While they have very little resemblance on the surface, the crustaceans of today have many physical attributes that might indicate a close evolutionary relationship with insects. The strong outer shell and segmented joints have led the modern crabs, lobsters, and shrimp to be called the sea’s bugs. The current estimates say that the first insects might have emerged from aquatic lifeforms around 480 million years ago. Those aquatic lifeforms were probably crustaceans, and later on, their descendants would evolve even further to develop wings that allowed them to fly like birds. This means that the oldest insects were there even before birds and bats.
Many competing theories aim to explain the rise of wings in insects. One of them suggests that they are a result of a random change in buds of tissue during the development phase. Other theories suggest that they arose from existing structures probably prompted by the shift from water to land. Researchers have been trying to find structures in crustaceans that are likely to evolve into wings; earlier, gills were a prime candidate. Some of them look like wings as is, but the new studies suggested something radically different.

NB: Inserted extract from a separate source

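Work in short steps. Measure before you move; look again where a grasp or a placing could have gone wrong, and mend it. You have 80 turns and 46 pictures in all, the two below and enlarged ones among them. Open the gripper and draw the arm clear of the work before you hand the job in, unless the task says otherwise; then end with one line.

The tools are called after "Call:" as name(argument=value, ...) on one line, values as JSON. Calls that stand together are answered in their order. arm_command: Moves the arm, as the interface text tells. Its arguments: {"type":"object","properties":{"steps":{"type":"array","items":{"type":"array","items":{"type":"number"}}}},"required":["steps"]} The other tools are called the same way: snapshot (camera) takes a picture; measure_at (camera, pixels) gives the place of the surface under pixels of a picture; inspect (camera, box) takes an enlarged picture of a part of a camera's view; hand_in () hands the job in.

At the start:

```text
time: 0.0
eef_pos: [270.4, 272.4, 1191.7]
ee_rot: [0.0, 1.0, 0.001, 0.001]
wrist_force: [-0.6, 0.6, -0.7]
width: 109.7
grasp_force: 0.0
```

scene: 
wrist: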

One study uses genetics to show that a gene network similar to the one operating in wings is also present in the crustacean body armor and the segment of leg closest to its body. Another study knocked out certain genes and tried to compare how the six-leg segments on a fruit fly line up with the eight leg segments on P. hawaiensis. While the existing ones matched neatly, the question is, where did the last two go? The answer was found in the development stage of insects, where the researchers noticed that the embryo does form two extra legs, but they fuse with the body wall during the later stages.
Further research into this revealed that after the fusion, the little lobes on the legs moved onto the back due to evolution and formed the wings. The second study found some genomic and embryonic data to support this as well. While this may be a great achievement, both the studies mentioned here, do not agree on everything, and it will probably take some time before they can agree on one theory that explains the origins of the wings of insects.